America must remain freedom's staunchest friend, for freedom is
our best ally.
And it is the world's only hope, to conquer poverty and preserve
peace. Every blow we inflict against poverty will be a blow against
its dark allies of oppression and war. Every victory for human
freedom will be a victory for world peace.
So we go forward today, a nation still mighty in its youth and
powerful in its purpose. With our alliances strengthened, with
our economy leading the world to a new age of economic expansion,
we look forward to a world rich in possibilities. And all this
because we have worked and acted together, not as members of political
parties, but as Americans.
My friends, we live in a world that is lit by lightning. So much
is changing and will change, but so much endures, and transcends
time.
History is a ribbon, always unfurling; history is a journey. And
as we continue our journey, we think of those who traveled before
us. We stand together again at the steps of this symbol of our
democracy--or we would have been standing at the steps if it hadn't
gotten so cold. Now we are standing inside this symbol of our
democracy. Now we hear again the echoes of our past: a general
falls to his knees in the hard snow of Valley Forge; a lonely
President paces the darkened halls, and ponders his struggle to
preserve the Union; the men of the Alamo call out encouragement
to each other; a settler pushes west and sings a song, and the
song echoes out forever and fills the unknowing air.
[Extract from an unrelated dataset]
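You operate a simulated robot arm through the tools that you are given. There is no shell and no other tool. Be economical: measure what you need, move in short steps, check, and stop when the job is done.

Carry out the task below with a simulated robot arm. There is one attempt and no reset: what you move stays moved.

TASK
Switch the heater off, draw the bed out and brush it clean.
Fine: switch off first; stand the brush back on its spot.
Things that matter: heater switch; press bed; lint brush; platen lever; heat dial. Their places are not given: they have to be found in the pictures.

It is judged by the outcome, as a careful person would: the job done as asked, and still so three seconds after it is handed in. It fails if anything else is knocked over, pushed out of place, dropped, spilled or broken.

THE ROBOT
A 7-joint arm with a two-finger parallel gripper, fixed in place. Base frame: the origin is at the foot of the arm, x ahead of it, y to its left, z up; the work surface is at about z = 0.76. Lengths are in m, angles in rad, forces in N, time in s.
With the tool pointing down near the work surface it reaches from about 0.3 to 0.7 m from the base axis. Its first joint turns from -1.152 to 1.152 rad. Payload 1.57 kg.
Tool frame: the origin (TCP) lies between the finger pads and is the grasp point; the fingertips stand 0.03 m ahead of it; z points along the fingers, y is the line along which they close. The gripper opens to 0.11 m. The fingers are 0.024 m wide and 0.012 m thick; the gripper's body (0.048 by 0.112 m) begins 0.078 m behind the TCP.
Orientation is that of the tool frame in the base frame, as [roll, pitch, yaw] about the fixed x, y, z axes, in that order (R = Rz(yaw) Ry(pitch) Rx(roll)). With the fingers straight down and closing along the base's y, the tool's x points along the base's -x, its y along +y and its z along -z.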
It is the American sound. It is hopeful, big-hearted, idealistic,
daring, decent, and fair. That's our heritage; that is our song.
We sing it still. For all our problems, our differences, we are
together as of old, as we raise our voices to the God who is the
Author of this most tender music. And may He continue to hold
us close as we fill the world with our sound--sound in unity,
affection, and love--one people under God, dedicated to the dream
of freedom that He has placed in the human heart, called upon
now to pass that dream on to a waiting and hopeful world.
God bless you and may God bless America.